Whether someone served in the military for a few years when they were younger or pursued a military career, the effects of their service could last for life. Many people develop relationships and job skills in the military that will help them for many years to come.
However, there are also people who suffer serious injuries during their military service. Traumatic injuries and chemical exposure are among the top issues that lead to disability claims among military veterans, along with the mental and emotional stress that comes with service.
Veterans’ benefits include access to medical care for health issues related to someone’s military service and disability benefits. Recently, lawmakers have expanded the medical and disability benefits available for veterans.
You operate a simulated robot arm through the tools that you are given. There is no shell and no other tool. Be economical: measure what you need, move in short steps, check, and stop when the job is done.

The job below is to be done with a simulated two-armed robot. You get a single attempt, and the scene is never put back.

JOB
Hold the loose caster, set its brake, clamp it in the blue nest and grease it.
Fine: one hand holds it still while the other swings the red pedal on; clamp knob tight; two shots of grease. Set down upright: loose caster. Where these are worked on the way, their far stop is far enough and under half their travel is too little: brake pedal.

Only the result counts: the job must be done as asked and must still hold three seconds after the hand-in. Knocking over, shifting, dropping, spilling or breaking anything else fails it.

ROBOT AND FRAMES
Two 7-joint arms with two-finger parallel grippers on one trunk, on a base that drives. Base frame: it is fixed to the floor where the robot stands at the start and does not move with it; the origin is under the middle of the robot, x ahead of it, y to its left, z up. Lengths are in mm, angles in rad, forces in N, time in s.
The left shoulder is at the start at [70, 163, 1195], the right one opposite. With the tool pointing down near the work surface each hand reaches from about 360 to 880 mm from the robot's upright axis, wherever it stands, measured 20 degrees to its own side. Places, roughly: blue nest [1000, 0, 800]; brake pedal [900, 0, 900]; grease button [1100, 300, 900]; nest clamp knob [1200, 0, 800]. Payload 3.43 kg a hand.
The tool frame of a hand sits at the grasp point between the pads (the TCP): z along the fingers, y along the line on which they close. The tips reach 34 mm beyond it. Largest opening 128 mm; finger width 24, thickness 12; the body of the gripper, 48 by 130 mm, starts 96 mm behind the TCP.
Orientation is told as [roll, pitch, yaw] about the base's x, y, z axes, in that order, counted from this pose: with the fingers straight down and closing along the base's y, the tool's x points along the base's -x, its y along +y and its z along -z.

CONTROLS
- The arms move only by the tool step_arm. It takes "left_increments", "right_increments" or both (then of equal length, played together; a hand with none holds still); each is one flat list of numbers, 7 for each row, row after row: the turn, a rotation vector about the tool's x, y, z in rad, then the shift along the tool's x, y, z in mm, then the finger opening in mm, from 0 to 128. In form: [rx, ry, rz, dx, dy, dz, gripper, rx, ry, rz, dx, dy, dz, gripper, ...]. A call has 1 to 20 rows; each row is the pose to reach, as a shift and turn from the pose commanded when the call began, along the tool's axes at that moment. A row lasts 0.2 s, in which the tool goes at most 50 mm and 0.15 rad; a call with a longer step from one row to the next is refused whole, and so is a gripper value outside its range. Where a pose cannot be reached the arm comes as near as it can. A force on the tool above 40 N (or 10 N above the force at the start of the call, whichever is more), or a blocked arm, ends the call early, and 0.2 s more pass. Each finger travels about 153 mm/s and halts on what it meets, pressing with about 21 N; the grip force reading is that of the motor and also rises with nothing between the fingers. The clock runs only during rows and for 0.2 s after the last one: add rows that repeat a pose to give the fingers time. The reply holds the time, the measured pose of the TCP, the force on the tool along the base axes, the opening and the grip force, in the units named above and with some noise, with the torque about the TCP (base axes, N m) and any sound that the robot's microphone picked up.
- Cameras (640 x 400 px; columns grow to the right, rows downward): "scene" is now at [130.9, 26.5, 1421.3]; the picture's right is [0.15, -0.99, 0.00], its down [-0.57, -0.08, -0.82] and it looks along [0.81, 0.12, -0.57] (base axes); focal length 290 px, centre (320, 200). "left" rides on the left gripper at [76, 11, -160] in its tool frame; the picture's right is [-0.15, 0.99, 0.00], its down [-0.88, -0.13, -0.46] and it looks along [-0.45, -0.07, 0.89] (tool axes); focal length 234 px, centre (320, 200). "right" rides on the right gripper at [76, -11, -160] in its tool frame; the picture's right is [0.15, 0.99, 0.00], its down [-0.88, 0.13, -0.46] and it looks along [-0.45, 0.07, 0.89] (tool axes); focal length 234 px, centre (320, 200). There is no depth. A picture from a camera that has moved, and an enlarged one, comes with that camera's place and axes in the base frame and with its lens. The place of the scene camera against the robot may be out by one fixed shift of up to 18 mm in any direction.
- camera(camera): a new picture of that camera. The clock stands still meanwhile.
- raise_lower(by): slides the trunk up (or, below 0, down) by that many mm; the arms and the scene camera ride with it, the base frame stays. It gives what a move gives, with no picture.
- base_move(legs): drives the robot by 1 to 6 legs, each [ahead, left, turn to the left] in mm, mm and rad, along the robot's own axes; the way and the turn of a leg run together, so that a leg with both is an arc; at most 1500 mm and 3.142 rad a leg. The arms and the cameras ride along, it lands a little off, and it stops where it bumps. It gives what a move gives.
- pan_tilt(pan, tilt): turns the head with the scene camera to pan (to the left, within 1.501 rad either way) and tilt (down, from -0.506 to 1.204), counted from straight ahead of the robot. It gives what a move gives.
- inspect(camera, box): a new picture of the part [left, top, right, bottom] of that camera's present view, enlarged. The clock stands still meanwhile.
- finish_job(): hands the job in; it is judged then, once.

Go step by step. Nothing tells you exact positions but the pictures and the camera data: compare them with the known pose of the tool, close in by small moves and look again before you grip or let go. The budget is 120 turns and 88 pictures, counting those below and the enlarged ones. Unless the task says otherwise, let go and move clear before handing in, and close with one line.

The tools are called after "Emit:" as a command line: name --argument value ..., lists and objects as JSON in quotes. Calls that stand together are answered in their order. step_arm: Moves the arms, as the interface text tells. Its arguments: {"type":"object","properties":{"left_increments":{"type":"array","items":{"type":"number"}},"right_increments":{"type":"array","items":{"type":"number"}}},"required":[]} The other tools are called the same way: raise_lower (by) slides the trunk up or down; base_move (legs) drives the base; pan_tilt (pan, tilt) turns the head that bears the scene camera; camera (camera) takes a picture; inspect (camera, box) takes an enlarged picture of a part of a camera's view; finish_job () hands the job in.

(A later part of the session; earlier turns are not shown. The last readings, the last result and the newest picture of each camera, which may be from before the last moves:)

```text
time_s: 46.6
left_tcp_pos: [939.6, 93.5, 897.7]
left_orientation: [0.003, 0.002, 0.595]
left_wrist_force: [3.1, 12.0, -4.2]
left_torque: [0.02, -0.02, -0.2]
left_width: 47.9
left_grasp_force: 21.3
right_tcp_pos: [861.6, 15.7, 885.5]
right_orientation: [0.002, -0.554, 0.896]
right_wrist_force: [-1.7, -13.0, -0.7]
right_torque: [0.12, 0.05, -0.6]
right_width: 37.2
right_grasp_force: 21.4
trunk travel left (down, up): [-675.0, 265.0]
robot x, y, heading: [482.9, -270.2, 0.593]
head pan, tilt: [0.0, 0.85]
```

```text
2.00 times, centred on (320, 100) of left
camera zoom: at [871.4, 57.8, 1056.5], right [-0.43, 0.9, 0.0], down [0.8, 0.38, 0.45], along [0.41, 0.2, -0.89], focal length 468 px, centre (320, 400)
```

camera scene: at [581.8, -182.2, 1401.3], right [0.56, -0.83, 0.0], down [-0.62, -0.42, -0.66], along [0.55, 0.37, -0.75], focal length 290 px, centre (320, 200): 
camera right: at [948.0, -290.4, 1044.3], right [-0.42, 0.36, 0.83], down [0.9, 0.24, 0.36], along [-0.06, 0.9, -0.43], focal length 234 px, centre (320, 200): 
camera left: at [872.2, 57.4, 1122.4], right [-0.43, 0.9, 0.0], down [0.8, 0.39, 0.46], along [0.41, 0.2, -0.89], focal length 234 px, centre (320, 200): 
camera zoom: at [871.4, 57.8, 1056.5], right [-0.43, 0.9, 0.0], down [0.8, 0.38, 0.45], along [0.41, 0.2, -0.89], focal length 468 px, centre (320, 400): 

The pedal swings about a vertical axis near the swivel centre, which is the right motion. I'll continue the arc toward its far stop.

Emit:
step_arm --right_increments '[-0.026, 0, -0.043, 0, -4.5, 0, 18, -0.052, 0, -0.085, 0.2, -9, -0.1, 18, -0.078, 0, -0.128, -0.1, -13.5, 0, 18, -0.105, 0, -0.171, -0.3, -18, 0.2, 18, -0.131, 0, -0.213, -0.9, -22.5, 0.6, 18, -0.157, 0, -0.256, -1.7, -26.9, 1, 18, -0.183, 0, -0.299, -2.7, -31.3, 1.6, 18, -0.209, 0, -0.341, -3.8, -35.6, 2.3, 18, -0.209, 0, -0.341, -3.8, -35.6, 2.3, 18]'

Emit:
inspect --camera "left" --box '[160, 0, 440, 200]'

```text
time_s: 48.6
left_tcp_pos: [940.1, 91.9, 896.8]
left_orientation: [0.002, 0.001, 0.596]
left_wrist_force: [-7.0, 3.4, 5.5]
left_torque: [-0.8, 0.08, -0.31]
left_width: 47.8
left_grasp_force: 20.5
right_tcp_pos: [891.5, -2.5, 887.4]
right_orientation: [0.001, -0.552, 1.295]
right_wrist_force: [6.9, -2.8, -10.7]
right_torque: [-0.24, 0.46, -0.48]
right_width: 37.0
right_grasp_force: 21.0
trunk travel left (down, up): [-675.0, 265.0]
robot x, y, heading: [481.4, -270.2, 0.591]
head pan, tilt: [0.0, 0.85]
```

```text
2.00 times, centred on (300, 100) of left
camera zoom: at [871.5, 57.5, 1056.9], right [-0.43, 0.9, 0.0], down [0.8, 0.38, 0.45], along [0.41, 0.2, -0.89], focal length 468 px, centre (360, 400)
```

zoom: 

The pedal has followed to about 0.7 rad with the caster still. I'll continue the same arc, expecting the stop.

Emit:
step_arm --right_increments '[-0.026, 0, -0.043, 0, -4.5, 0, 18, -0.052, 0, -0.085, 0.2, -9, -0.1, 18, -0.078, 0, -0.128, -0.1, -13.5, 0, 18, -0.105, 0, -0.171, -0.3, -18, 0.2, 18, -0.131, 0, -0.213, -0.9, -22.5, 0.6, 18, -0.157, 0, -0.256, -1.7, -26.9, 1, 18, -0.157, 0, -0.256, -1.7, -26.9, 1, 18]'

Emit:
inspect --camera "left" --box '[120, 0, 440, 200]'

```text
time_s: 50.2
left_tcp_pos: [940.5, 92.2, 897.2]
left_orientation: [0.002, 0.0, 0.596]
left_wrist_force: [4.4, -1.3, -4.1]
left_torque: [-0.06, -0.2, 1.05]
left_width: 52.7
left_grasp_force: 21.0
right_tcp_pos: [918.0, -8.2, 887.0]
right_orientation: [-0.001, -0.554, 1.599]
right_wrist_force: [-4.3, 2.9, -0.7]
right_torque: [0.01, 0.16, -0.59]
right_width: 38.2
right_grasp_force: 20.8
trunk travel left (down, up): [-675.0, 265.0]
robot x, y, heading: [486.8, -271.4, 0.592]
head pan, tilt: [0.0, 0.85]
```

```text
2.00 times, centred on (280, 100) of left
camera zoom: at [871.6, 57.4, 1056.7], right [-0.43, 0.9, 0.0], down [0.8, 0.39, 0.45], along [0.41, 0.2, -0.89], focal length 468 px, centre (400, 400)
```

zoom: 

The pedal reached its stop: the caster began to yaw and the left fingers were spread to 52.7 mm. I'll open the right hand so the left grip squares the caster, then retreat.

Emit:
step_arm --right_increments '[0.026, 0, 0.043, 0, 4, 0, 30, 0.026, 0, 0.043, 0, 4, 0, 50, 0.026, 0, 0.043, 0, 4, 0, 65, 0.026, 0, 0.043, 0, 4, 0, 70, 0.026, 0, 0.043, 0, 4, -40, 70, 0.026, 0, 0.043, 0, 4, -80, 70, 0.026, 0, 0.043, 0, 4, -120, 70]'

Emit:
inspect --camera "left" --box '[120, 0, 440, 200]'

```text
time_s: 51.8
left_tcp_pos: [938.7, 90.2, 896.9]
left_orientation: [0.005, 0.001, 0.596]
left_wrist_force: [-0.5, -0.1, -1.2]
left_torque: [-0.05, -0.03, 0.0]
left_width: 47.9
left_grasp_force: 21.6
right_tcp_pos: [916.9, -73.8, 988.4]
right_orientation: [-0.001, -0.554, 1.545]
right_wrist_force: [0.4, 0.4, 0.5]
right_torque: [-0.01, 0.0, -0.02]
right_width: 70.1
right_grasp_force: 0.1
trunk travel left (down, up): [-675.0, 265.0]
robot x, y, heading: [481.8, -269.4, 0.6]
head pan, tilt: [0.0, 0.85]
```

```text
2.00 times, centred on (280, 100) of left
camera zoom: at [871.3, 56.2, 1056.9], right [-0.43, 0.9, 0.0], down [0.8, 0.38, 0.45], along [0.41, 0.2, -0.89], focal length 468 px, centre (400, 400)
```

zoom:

This new expansion focuses on victims of toxic exposure
In August, 2022, President Joe Biden signed a bipartisan bill into law. The PACT Act was the largest expansion of the benefits available to veterans in more than 30 years. The bill aimed specifically to provide support for veterans of the wars in Afghanistan and Iraq with health issues related to toxic exposure.
Those with verifiable exposure to burn pits, in particular, may find that the PACT Act gives them quicker access to medical care and better disability support. This move is very important, as the majority of claims for disability benefits related to burn pits get denied. The bill earmarks $280 billion in support over 10 years to help veterans with toxic exposure and the surviving loved ones of veterans who die after their service.
What does The PACT Act mean for you?
As someone who has served in the military or who has a family member who served in the Iraq or Afghanistan wars, the financial and medical consequences of that service could affect your family for years to come. You no longer have to worry about absorbing those medical costs or lost wages on your own.
Those who previously thought they could not pursue benefits may now realize that they have a valid claim. Others who previously tried to get benefits may determine that reapplying is now a worthwhile effort. Understanding the benefits available for military veterans and how they change will protect those paying for their service with their health years later.